朝の搾乳の時には、14番が牛床からなかなか降りられないでいるとスコップで従業員に何度もガンガンと音を立てて前足を叩かれ、ベッドからようやくおりると、ひょこひょこ歩きながら搾乳室へ移動し、搾乳室の個別ストールになかなか入れないでいると「早く!」とせかされました。
8時半に朝の搾乳作業が終わって私が家に帰り、再び14時ごろに出勤すると、14番と3番はもう出荷されたあとでした。
どんな気持ちでトラックに乗せられ屠殺場へ連れていかれたのだろうと私は考えました。これまでずっと牛舎の中だけで過ごしてきた14番と3番は、トラックに乗るのにも輸送中に聞こえる騒音にも、屠殺場の見知らぬ人、屠殺場で嗅ぐ血のにおいにも、ひどく怯えただろうと思います。
唯一救いなのは、二頭が一緒に屠殺場へ運ばれたことでした。同じ時期に産まれ一緒に過ごしてきた14番と3番はよく一緒にいました。隣り合った牛床で、3番が14番の頭を舐めている姿は、同じように跛行に苦しむ14番を慰めているように見えました。この農場を出されてから、14番と3番は、怯えながらもお互いにいたわり合っただろうと思います。
ある従業員は、牛舎の牛たちを見ながら「経済動物だからこいつら。しぼってなんぼだから。お金を稼いでなんぼなんで。お金を稼げなくなったら淘汰だよね」と言っていました。
たとえ経済動物と言われていても、私たちと同じように感受性のある生き物です。蹴ったり掃除道具で叩いたりするのは動物虐待ですし、出荷するから治療しないというのも、跛行する牛を毎日無理やり歩かせるのも虐待だと思います。

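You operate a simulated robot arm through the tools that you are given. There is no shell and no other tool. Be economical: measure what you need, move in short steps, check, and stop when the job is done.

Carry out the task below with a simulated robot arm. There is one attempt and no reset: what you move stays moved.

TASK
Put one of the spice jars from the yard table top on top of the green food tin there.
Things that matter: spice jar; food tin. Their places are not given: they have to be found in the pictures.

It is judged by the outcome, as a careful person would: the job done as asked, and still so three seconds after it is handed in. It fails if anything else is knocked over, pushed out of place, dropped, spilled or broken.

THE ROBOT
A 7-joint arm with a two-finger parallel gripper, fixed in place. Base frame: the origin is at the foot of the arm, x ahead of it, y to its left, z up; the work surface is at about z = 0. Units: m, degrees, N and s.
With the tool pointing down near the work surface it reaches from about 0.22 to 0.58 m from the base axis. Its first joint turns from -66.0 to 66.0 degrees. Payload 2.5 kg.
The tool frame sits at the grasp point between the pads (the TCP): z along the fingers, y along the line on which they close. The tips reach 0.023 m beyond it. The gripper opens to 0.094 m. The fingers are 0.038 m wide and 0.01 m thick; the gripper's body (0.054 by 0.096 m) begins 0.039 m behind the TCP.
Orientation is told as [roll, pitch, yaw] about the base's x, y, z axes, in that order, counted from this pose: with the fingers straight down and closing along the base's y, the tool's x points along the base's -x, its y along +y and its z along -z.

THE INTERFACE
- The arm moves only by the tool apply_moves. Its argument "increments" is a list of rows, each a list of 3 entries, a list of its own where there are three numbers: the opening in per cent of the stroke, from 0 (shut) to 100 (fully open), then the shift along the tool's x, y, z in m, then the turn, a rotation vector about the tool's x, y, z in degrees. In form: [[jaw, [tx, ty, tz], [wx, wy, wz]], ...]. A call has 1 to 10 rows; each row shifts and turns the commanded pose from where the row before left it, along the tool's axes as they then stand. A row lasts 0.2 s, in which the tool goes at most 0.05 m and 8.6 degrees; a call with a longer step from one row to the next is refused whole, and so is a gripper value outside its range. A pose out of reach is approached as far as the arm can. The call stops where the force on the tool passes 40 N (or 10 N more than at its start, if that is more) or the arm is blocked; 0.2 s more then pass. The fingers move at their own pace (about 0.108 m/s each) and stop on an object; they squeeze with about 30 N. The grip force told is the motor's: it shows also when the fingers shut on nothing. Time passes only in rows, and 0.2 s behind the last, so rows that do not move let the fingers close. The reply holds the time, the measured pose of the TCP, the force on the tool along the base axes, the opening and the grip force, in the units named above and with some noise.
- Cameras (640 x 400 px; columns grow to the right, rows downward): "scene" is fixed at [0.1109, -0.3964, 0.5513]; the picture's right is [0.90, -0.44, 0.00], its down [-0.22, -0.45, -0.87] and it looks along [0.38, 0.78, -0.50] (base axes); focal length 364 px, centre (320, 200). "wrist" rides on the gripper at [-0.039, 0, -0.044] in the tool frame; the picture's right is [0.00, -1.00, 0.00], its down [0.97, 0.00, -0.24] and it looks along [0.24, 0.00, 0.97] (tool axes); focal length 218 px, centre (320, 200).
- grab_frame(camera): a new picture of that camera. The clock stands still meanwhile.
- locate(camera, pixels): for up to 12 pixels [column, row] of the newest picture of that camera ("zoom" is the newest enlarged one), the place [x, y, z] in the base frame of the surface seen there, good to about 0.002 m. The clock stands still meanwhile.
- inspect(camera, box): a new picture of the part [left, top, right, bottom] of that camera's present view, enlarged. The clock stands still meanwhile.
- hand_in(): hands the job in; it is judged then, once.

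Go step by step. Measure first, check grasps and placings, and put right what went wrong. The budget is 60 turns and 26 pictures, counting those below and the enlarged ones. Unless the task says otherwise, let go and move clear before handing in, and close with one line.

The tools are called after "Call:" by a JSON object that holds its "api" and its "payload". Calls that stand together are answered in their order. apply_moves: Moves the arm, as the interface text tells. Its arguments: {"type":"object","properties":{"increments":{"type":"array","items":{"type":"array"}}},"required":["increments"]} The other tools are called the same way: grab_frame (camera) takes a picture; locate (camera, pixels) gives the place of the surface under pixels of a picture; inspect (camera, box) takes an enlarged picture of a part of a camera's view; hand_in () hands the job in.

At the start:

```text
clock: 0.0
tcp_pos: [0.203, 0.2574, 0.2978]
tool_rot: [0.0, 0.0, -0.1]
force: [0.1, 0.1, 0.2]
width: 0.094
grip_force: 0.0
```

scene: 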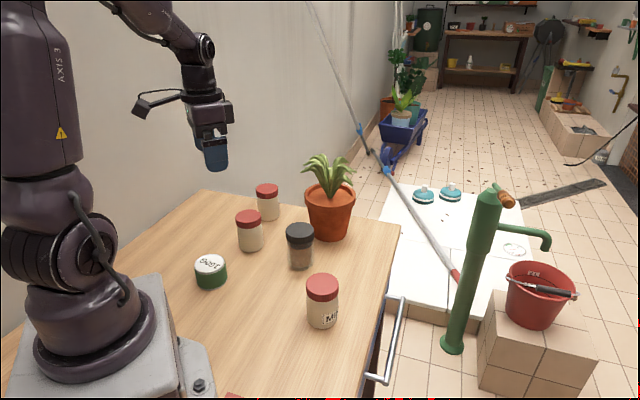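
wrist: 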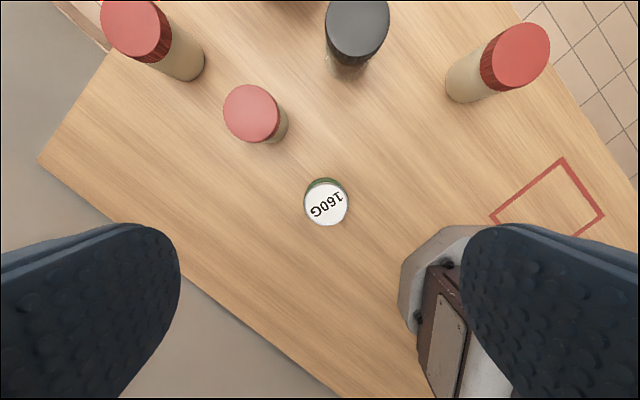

見過ごされがちですが跛行自体が虐待なのです。跛行の原因は、舎飼い・コンクリート床・放牧しない・過密・ストレスなどの人為的なものだからです。私が働いた農場のように放牧されず運動場もなくコンクリートの通路しか歩く場所がない舎飼いという飼育環境は多くの酪農場に共通しています。乳牛の跛行発生率は20-50%と言われるほど高く、14番や3番のような日々を送っている乳牛は多いのです。
もし私たちがこれからも牛を利用するのであれば、牛に対する敬意と思いやりを持って、いまのような牛の扱い、飼育環境は変えていくべきだと思います。それができないのならば牛を利用し続けるべきではないと思います。